** Start PROVIDED ENTRIES **
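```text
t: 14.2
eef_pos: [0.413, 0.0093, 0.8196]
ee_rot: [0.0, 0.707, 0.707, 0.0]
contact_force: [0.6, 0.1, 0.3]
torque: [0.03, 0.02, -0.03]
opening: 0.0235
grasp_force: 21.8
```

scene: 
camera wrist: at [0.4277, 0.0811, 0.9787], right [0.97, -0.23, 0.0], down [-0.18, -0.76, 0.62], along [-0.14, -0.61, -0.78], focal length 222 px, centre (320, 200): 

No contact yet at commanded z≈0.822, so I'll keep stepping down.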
** End PROVIDED ENTRIES **
** Start PROVIDED ENTRIES **
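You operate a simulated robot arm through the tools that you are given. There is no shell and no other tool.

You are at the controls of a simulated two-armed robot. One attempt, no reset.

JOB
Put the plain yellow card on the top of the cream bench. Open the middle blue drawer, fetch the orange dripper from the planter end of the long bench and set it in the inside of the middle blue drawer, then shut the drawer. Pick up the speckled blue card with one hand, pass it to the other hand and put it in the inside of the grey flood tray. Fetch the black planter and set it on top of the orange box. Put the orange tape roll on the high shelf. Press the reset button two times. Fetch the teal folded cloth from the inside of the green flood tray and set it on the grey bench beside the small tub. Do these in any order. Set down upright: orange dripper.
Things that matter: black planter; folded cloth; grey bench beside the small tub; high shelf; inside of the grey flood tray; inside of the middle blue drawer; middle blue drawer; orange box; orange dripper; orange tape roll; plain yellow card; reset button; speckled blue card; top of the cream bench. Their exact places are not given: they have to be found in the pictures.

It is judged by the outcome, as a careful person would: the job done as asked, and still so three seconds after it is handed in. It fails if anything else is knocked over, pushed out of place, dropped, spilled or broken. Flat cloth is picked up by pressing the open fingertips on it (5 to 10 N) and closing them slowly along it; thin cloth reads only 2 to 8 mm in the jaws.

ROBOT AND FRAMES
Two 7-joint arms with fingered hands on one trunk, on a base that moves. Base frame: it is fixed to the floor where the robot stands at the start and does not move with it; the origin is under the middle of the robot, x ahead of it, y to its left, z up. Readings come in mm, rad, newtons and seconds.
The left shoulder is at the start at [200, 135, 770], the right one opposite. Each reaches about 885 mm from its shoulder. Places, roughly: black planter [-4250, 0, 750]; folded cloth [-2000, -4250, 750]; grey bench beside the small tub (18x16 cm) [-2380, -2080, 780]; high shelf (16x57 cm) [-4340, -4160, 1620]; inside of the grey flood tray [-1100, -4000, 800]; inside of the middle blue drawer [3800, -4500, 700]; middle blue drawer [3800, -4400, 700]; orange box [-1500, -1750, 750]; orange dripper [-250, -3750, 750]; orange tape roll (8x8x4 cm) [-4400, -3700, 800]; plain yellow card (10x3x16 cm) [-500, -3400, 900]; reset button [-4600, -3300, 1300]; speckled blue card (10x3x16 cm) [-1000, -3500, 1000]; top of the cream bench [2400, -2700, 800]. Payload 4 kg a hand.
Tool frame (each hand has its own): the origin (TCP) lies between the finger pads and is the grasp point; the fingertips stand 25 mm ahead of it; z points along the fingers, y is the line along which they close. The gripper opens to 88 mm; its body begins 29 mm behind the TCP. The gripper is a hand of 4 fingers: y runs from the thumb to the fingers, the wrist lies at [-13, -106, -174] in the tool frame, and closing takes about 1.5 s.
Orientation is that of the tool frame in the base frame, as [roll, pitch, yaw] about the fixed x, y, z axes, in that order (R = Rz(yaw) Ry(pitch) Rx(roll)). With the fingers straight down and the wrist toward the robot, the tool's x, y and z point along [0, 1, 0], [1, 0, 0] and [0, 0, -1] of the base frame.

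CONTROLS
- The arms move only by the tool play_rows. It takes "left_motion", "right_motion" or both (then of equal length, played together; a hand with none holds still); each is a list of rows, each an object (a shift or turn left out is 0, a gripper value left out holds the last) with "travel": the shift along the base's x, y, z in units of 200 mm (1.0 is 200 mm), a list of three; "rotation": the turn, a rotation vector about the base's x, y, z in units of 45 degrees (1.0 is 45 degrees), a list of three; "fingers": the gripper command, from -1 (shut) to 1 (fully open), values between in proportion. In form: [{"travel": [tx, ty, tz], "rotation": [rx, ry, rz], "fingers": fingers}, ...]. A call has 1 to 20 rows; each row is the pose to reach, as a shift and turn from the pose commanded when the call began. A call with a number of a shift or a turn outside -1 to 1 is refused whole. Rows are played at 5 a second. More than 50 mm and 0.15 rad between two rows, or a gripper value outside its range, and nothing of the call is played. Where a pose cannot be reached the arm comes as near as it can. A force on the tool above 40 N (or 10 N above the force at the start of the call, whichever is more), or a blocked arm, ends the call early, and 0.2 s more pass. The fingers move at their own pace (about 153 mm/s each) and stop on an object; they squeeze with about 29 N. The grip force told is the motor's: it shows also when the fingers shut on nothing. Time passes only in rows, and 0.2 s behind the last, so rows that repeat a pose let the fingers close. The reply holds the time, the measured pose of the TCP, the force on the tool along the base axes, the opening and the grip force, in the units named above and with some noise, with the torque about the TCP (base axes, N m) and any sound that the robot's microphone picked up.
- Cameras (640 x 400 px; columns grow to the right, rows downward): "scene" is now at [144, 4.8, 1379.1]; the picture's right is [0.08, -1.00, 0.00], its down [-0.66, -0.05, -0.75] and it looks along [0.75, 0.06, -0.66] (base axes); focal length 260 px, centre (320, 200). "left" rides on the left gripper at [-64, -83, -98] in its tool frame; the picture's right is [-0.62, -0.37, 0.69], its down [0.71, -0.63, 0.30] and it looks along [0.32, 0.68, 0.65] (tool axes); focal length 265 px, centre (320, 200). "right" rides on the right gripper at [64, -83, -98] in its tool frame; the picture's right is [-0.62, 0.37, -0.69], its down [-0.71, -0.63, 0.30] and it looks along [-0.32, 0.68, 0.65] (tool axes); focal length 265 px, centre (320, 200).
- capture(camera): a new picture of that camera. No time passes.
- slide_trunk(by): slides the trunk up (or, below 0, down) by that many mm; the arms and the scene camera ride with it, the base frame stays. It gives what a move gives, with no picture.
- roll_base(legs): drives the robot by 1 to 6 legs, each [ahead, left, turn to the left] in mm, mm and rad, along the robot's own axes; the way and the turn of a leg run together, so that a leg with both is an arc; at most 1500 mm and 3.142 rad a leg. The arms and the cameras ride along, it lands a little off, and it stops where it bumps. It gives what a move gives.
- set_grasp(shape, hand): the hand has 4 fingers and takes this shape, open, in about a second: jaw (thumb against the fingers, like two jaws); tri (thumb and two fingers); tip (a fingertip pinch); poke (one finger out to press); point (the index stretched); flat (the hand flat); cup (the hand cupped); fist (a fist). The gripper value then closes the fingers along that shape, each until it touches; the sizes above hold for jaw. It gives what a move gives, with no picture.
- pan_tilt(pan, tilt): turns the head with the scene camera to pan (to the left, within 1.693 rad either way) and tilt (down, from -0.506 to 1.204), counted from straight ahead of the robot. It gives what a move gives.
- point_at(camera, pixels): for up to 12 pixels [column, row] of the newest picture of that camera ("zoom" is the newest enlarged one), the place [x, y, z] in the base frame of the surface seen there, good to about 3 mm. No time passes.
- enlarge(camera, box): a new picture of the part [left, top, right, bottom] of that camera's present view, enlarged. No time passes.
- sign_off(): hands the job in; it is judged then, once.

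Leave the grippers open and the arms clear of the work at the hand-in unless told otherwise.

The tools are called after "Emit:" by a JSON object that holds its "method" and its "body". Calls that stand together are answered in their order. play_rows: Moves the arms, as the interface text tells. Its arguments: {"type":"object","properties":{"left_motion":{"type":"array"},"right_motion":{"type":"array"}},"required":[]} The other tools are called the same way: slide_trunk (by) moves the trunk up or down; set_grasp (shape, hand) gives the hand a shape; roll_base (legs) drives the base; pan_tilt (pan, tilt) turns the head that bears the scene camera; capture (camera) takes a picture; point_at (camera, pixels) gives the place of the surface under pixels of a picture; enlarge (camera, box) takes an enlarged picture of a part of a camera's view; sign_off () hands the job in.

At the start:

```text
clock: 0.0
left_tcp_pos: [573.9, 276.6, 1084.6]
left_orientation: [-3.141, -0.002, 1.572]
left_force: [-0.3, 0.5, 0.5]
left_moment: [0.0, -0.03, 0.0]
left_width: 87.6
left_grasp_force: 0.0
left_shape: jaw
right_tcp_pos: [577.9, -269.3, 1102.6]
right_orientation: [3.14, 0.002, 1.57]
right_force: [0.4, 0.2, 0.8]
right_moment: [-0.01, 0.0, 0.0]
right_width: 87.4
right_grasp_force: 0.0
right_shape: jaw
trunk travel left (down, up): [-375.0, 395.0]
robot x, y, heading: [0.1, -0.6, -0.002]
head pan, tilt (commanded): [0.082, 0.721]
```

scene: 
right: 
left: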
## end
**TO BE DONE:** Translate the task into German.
** End PROVIDED ENTRIES **
** Start DOCUMENT SECTION **
Do ensinar ao aprender toda a vida

«Nunca gastei tanta tinta para pintar o cabelo como agora»

«Inicialmente foi um pouco difícil a adaptação. Aos poucos fui convivendo e hoje estou bastante satisfeita com a experiência. Aprendi a consultar e a ler bons livros. Deixei de ter tempo para ler as “revistas semanais” e perdi completamente a curiosidade sobre os assuntos nelas tratados. Hoje tenho a preocupação de seleccionar bons livros»

«Nesta sociedade temos que estar sempre a aprender»

(alunos de um CCF)

Sociedade cognitiva e sociedade da comunicação são alguns dos chavões que nos habituámos a ouvir sempre que dois letrados falam sobre a necessidade de formação contínua. Também no domínio da educação é mais ou menos corrente, sempre que dois professores/educadores conversam, ouvir falar-se de formação ao longo da vida e, mais recentemente, do risco da infoexclusão. Talvez por isso, temos hoje as escolas cheias de professores sentados nos lugares dos alunos. Alguns trocam de lugar na mesma escola/sala, outros, terminado o dia de trabalho, enfrentam a noite com aulas em Cursos se Complemento de Formação (CCF). Mudam-se ritmos há muito alicerçados na rotina de cada um. Geram-se, por vezes, problemas familiares com a ausência de um dos elementos do casal. Sobrecarregam-se de trabalho doméstico os esposos que não entram por ora na formação. Por vezes, ainda, é a família que, mais que nunca, se une para ajudar o formando. Enfim, fazer formação contínua, ser educador, professor e, paralelamente, aluno não é nada fácil.
O próprio sistema escolar incrementou formas de “obrigar” à formação contínua mas pouco se sabe do mundo interior dos profissionais de ensino quando se sentam, do lado de lá, nesses bancos e carteiras que alguns reconhecem ter habitado quando eram alunos. Uns vão por amor ao saber outros, porém, por força do sistema que não os premeia sem esse ritual de vestir a pele de aprendiz.
Que medos vivem durante a formação? Que expectativas tinham no ingresso do curso? Que estratagemas tiveram que usar para sobreviver, viver, aprender, ter sucesso...? Enfim, o que aprenderam, o que passaram a saber, que transformações ocorreram nas suas representações, práticas e identidades pessoais e profissionais?
É por pensar várias vezes nestas questões que, em parte, tenho pedido aos colegas que se sentam na minha frente como alunos que me contem um pouco dessa subjectividade de habitar esses dois mundos: o de educador e o de educando. Faço-o, normalmente, no final das aulas, dos cursos, nesse tempo mais ou menos dedicado à avaliação da(s) disciplina(s), do curso.
** End DOCUMENT SECTION **
**TO BE DONE:**
1. Retype, exactly and in full, the lines above from the one containing "- slide_trunk(by): slides" through the one containing "- roll_base(legs): drives". Give them as a JSON list of strings, one for each line, with blank lines left out.
2. Carry the document section on from its last sentence.

**EXERCISE ANSWERS:**
1.
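[
  "- slide_trunk(by): slides the trunk up (or, below 0, down) by that many mm; the arms and the scene camera ride with it, the base frame stays. It gives what a move gives, with no picture.",
  "- roll_base(legs): drives the robot by 1 to 6 legs, each [ahead, left, turn to the left] in mm, mm and rad, along the robot's own axes; the way and the turn of a leg run together, so that a leg with both is an arc; at most 1500 mm and 3.142 rad a leg. The arms and the cameras ride along, it lands a little off, and it stops where it bumps. It gives what a move gives."
]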

2.
Os depoimentos falam por si e mostram que, de facto, as pessoas se transformam, se formam e se passam a pensar de forma mais sistemática. A si e às suas próprias práticas. Claro que, o que se diz fazer nem sempre é igual ao que efectivamente se faz. Contudo, como pedi que me escrevessem de forma anónima, acredito que os formandos tenham conseguido ser sujeitos de si próprios e aproveitar efectivamente para dizer, de forma franca, o que ocorreu nos seus mundos interiores.
«Aprendi imenso, desde a aquisição de novos conceitos até a falar e a ver realidades sociais e educativas com outros olhos. Compreendi que muitas coisas que faço na minha prática pedagógica têm nome».
Ao contrário do que tanta vez se pensa, aprender não significa necessariamente encher o saco que se encontra vazio ou pouco cheio. Aprender é, entre adultos, e antes de mais, como nos ensinou Paulo Freire, ganhar consciência de quanto se sabe para querer saber ainda mais. Mais e mais. Toda a vida.
Será, talvez, difícil recolher as impressões dos formandos no primeiro embate. Formador e formando, ambos vivem processos de exposição mútua e ninguém quer dar parte fraca. Mas, à posteriori, de forma rememorizada, é possível aceder à forma como se viveram esses momentos de início de uma nova fase – de novo sentado(a) no banco de aluno – e compreender o significado tanto das dificuldades sentidas como dos sucessos obtidos:
«inicialmente senti-me como uma criança que não sabe o alfabeto e tem de ler um texto. Agora ainda não sei ler muito bem! Mas já sei escolher as minhas leituras» (aluno de um CCF).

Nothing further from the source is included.